Additionally, the brevity of Citibank's one-month delay in invoking its right to arbitrate further supports our prejudice determination. When little meaningful litigation has taken place, this Court has declined to find waiver from even longer delays. In Benoay v. Prudential-Bache Sec, Inc., 805 F.2d 1437 (11th Cir. 1986), for example, we held that a party had not waived its right to arbitrate when the "motion to compel arbitration was made approximately ten weeks after [its] right to arbitrate accrued" and "[n]o discovery took place during that period." Id. at 1440; cf. Morewitz, 62 F.3d at 1366 (finding prejudice where the party asserting waiver demonstrated that its adversary allowed, at a minimum, five years to pass — the time between the liability action and the enforcement action — before invoking its right to arbitrate); SH Contractors, 906 F.2d at 1514 (same after eight month delay); Stone, 898 F.2d at 1544 (holding that a party had waived its right to arbitrate after a one year and eight month delay).
In light of the jurisprudence of this and other circuits, Stok did not carry its burden by demonstrating prejudice sufficient to warrant the district court's waiver determination.

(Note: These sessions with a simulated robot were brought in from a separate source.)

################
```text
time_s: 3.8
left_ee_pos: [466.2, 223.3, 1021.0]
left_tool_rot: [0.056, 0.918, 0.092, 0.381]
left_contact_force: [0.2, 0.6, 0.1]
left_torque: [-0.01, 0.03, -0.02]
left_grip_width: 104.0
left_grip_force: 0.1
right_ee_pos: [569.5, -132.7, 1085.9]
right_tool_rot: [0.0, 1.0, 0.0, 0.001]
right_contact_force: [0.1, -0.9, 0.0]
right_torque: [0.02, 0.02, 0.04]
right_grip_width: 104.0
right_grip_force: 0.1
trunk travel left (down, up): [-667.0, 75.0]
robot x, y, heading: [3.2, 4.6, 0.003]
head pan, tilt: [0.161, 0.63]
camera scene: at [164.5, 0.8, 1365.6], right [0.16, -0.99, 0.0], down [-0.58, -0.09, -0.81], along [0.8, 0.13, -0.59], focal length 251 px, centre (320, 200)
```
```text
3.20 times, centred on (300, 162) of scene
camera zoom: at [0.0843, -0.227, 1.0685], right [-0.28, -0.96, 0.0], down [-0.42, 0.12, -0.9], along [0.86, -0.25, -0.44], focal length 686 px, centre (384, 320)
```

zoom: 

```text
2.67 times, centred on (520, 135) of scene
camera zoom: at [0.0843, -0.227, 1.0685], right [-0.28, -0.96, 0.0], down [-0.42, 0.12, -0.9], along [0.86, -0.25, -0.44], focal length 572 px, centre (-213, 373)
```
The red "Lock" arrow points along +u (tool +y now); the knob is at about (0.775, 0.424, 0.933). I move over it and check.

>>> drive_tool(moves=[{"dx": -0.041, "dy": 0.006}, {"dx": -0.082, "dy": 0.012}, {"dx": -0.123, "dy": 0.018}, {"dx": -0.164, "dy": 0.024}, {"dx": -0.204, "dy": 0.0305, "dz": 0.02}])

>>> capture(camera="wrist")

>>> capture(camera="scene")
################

For these reasons, the record does not support a finding that Citibank waived its right to arbitrate its dispute with Stok, Therefore, we REVERSE and REMAND for further proceedings consistent with this opinion.
Citibank requests that we instruct the district court to compel arbitration. However, the district court disposed of Citibank's petition solely on waiver grounds. In light of the fact that the district court is yet to rule on other issues relevant to the arbitrability of the underlying dispute — the validity of the arbitration clause and whether the claims raised by Stok fall within the clause's scope, for instance — we decline to issue the requested instruction. The better course is to leave these unresolved issues for the district court to evaluate in the first instance.